SUCCESS at Toyota AFL Dream Team isn’t just about knowledge. It isn’t solely about research or dedication either. If this were true, then half of my league would get 2300 every week, subject only to luck or poor fortune.

There simply isn’t anything else we can do on the knowledge and dedication fronts. We watch the games, we check the stats and we read the forums. We write programs, we crunch numbers, and we buy the Prospectus. We even call up people we know who are players or officials or best mates with an assistant coach’s girlfriend’s uncle’s caterer just to see how Joel Corey’s heel spur is coming along.

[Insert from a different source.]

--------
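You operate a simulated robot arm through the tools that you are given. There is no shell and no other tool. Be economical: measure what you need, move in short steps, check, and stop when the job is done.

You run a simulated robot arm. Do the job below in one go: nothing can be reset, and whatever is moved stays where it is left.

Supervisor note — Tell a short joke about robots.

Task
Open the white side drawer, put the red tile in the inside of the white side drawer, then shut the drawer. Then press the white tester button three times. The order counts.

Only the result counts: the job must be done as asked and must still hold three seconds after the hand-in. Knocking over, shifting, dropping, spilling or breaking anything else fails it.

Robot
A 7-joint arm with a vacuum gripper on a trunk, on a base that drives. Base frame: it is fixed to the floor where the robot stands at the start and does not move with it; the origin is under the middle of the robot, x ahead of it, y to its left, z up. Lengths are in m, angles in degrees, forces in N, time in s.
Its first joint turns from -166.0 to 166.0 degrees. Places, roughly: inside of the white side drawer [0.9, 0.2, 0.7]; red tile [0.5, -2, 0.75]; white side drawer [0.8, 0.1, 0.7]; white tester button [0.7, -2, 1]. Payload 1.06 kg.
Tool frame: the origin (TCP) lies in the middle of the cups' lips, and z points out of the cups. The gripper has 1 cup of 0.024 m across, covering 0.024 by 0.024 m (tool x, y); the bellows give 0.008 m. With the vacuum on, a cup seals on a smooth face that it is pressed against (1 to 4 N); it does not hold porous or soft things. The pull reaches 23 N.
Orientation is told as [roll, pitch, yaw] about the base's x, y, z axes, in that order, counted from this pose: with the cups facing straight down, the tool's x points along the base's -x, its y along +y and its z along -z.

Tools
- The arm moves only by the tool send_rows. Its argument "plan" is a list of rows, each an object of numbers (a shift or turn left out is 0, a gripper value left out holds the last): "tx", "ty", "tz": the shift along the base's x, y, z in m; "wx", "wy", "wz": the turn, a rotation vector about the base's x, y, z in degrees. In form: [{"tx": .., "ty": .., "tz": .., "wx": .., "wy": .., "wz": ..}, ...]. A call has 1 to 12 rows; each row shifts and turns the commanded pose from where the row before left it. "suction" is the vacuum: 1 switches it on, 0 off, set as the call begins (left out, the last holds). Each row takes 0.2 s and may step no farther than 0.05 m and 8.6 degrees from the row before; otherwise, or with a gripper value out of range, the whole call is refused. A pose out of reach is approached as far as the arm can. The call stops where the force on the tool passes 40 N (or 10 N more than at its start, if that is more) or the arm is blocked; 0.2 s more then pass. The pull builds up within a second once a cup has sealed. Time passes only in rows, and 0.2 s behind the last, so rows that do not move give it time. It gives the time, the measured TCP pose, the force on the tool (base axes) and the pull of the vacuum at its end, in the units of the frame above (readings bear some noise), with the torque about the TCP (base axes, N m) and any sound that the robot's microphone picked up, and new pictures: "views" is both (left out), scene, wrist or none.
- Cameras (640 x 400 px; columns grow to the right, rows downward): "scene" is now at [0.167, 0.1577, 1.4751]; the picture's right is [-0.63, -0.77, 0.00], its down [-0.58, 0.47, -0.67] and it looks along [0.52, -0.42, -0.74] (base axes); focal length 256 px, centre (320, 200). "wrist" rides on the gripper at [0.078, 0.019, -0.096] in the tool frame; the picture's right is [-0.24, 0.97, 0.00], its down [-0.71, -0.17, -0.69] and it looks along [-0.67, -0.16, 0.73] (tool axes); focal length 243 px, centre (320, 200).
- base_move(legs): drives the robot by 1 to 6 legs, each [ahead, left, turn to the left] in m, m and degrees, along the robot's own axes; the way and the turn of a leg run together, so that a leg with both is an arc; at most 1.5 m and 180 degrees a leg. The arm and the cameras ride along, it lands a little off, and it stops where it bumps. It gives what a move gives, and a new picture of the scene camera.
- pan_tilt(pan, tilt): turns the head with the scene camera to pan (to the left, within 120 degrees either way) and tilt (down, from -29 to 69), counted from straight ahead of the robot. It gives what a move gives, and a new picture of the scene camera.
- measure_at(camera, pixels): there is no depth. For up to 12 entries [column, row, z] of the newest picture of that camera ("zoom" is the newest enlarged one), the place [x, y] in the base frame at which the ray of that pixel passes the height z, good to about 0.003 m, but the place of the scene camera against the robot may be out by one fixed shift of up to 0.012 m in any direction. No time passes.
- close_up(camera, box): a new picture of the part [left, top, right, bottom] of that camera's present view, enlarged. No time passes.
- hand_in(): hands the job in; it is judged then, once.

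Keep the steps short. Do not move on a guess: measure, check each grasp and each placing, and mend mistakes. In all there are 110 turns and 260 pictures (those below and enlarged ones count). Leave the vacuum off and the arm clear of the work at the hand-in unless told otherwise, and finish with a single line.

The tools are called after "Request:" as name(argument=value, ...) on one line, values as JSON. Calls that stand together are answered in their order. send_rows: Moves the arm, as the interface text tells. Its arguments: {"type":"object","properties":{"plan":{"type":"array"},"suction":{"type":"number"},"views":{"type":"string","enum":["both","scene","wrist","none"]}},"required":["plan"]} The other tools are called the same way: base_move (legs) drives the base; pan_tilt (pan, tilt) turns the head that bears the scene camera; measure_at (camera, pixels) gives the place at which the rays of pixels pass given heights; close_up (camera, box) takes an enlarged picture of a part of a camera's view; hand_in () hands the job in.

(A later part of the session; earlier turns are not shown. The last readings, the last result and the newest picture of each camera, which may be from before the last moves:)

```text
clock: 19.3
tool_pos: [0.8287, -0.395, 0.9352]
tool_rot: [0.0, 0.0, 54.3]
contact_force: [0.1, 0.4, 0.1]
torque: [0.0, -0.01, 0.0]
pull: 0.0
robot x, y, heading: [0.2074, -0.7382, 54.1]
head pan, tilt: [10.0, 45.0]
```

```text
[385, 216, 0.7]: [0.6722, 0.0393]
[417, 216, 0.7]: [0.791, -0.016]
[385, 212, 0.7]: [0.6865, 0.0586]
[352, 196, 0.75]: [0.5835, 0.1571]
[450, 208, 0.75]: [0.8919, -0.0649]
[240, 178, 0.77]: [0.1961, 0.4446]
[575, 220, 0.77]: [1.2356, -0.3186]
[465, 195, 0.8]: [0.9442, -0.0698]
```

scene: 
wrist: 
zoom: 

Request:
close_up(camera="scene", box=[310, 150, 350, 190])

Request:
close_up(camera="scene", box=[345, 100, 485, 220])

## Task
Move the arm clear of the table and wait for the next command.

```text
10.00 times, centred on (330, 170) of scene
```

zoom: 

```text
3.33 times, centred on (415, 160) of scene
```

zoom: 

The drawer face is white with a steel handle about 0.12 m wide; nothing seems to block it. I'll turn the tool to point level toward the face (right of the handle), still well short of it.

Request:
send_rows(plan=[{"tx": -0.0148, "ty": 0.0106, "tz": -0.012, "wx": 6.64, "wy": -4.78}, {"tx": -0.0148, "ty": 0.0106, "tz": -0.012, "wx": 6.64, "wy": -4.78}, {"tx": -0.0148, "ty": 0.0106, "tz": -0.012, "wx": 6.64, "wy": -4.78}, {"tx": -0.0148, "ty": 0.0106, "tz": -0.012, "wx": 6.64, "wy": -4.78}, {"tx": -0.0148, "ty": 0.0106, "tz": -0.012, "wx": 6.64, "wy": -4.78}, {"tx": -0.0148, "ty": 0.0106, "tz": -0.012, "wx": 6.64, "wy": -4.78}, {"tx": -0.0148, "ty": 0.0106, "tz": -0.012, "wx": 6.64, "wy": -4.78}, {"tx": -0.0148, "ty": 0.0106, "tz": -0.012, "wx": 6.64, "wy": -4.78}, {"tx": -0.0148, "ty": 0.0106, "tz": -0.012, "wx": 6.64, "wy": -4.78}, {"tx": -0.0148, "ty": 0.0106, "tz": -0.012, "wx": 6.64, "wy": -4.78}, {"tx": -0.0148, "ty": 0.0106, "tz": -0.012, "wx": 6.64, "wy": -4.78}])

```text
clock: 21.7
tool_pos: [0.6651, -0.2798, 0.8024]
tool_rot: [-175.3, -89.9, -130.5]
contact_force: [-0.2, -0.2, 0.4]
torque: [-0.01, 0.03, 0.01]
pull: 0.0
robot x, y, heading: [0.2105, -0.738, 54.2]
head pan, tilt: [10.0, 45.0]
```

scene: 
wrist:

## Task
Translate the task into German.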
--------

What separates a good team from a bad team isn’t always effort, it’s emotion – namely, how well you can keep yours in check.   

Buy now, pay later

In some ways, the entire Dream Team competition is an exercise in delayed gratification – that important psychological lesson most of us learn when we are four years old but many struggle with into their 30s. You want something now but you know you should wait – because if you do, it will be better later. 

Take Steve Johnson, for example. You know that he’s near the top of his price cycle. You know that it’s 90 per cent likely you’ll be able to pick him up more cheaply later. You know that $442,300 is too much to pay and that Alan Didak still has a 46 in his system and will bottom out nicely the following week.

You know all of this but you want Steve Johnson NOW. You want to pick him up, put a little ‘C’ next to his name and smash the living hell out of Edmundo, that annoying twerp you’re playing in league. You want him to sit down at his screen, scroll down the team lists after lockout and then have a mild heart attack when he realises what’s happened:

"Where the hell did Steve Johnson come from? I – am – TOAST!"

It’s this sort of short-term, emotion-charged stupidity that explains how Stevie J came to captain the Mayors last week and rack up the monstrous tally of 61.

The dark side

In Star Wars terminology, being good at this game is like being on the good side of the force. You need to remain calm and follow logic, not emotion.

I reckon Yoda would have made a great Dream Teamer. He’s wise, he’s calm, he’s knowledgeable, and he doesn’t allow emotions to cloud his judgement. The surest way to screw up your Dream Team is to give in to the dark side – fear, anger, hatred.

When you trade to destroy people – when you bring in players because you’re afraid of losing or hate your opposition, you are lost.

That’s why the Mayors wear black, carry red sabres and fell out of the top 1000 last week. 

This week’s question

This week, I want you to answer this question “I knew I’d thrown logic out the window when…” and send it to dreamteam@afl.com.au, making sure to put ‘Hindy’ in the subject line. I’ll run the best answers in next week’s column.

There was a big response to last week’s request to send in your favourite team names. Thanks to all those people who sent them in and it was a pleasure reading them.

Damon Melville went with “Fat Man’s Cleavage”.

Heidi Champa
goes by the name “Ranga Management” (and added in her email - “I'm a red-head myself, so don't judge me!”)

But my favourite name was submitted by Siraaj Alexander who heads a team called “Multiple Scoregasms.” Nice one.